The Ak-Chin Indian Community cried trespassing on Thursday, halting Maricopa’s construction crew just as they were about to forge the link between John Wayne Parkway and Interstate 10. In response, Maricopa Mayor Nancy Smith isn’t backing down — she’s daring the tribe to play by the rules.

Smith’s ultimatum: Either give a green light to the permits granted by Pinal County and the Arizona Department of Transportation for the critical John Wayne Parkway and Sonoran Desert Parkway intersection work, or get axed from the project.

Meanwhile, the Bureau of Indian Affairs in Sacaton has thrown its weight behind Ak-Chin’s claims, issuing cease-and-desist orders. The federal agency accused the city of flouting a Sept. 1 plea to halt construction until it granted the legal right-of-way necessary to conduct work near Ak-Chin’s casino and entertainment complex.

But in a letter from Smith to Ak-Chin leaders last night, the mayor said the tribe’s noncompliance “poses a serious safety concern” as the purpose-made parkway project — now more than a decade in the works — nears completion.

“If the city is unable to install traffic signals, we will still open the Sonoran Desert Parkway for vehicular traffic, even though this would require an alternative permanent traffic condition at the intersection to ensure the safety of the public,” Smith warned.

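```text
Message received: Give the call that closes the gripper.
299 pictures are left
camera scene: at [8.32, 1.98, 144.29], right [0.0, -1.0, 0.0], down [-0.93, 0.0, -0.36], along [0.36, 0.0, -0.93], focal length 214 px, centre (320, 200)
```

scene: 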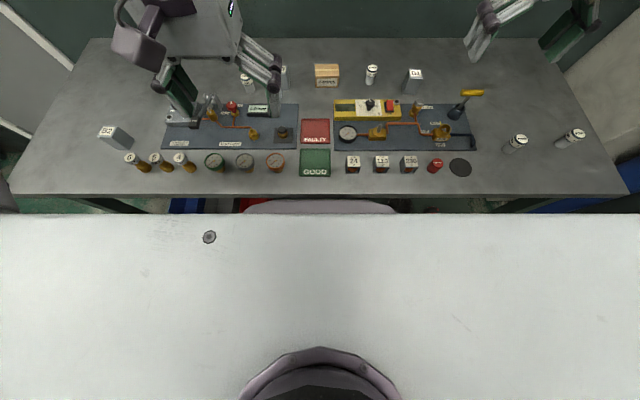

Smith said the city will commence reworked plans at that intersection Monday, swapping the long-planned traffic signal for stop signs and blocking access to reservation land from the new freeway.

Maricopa will start work on this alternative traffic solution Monday at the intersection of John Wayne Parkway and the Sonoran Desert Parkway.[City of Maricopa]
Maricopa will start work on this alternative traffic solution Monday at the intersection of John Wayne Parkway and the Sonoran Desert Parkway.
[City of Maricopa]
Any future plans to connect traffic signals there and allow access to the entertainment complex “would be at the sole expense of the Ak-Chin Indian Community,” Smith said.

Maricopa spokesperson Quinn Konold told InMaricopa yesterday “the city is confident in its stance on the issue” as it vies for “timely completion of the Sonoran Desert Parkway.”

Ak-Chin is on the clock with just two days to decide whether to follow through with original plans or risk hitting the eject button. Tribal leaders are mum since receipt of Smith’s letter.

“For decades, the Ak-Chin Indian Community has been a good neighbor to the city of Maricopa, so it is deeply disappointing city officials have chosen a path of confrontation instead of cooperation when it comes to roadwork on Desert Sonoran Parkway” Ak-Chin Chairman Robert Miguel said yesterday. “On behalf of the Ak-Chin people, we will pursue all remedies at our disposal to defend our sovereignty and ensure the law is properly followed.”


  1. Federal law trumps city and state. The tribe has to give easements and permission prior to construction. Also she cannot block commerce access to the reservation lands in any way. They should of gotten permissions and easements.

    • That ROW was transferred from Pinal County to the city back in September and finalized with ADOT in December. The BIA never responded to the change within the 60 day process and did not formally respond until May. The contention, from the way I read the older article, is that particular ROW, is not part of the construction process for the Parkway, but is being lumped in as one project. Would that not make it a separate issue from the Parkway construction? From how I read it, they aren’t blocking access to the reservation. You will not be able to go straight when they install stop signs. You can go right or left and enter at the Ferrell light or the casino hotel parking lot… just not straight to the main entrance.

    • Agreed. Smith issuing an ultimatum is childish. The Ak-Chin’s nation has provided many benifits to Maricopa & its’ citizens. For Smith to not sit down with the leaders is arrogany. As stated above “Federal law trumps city and state” & the Bureau of Indian Affairs trump the city of Maricopa.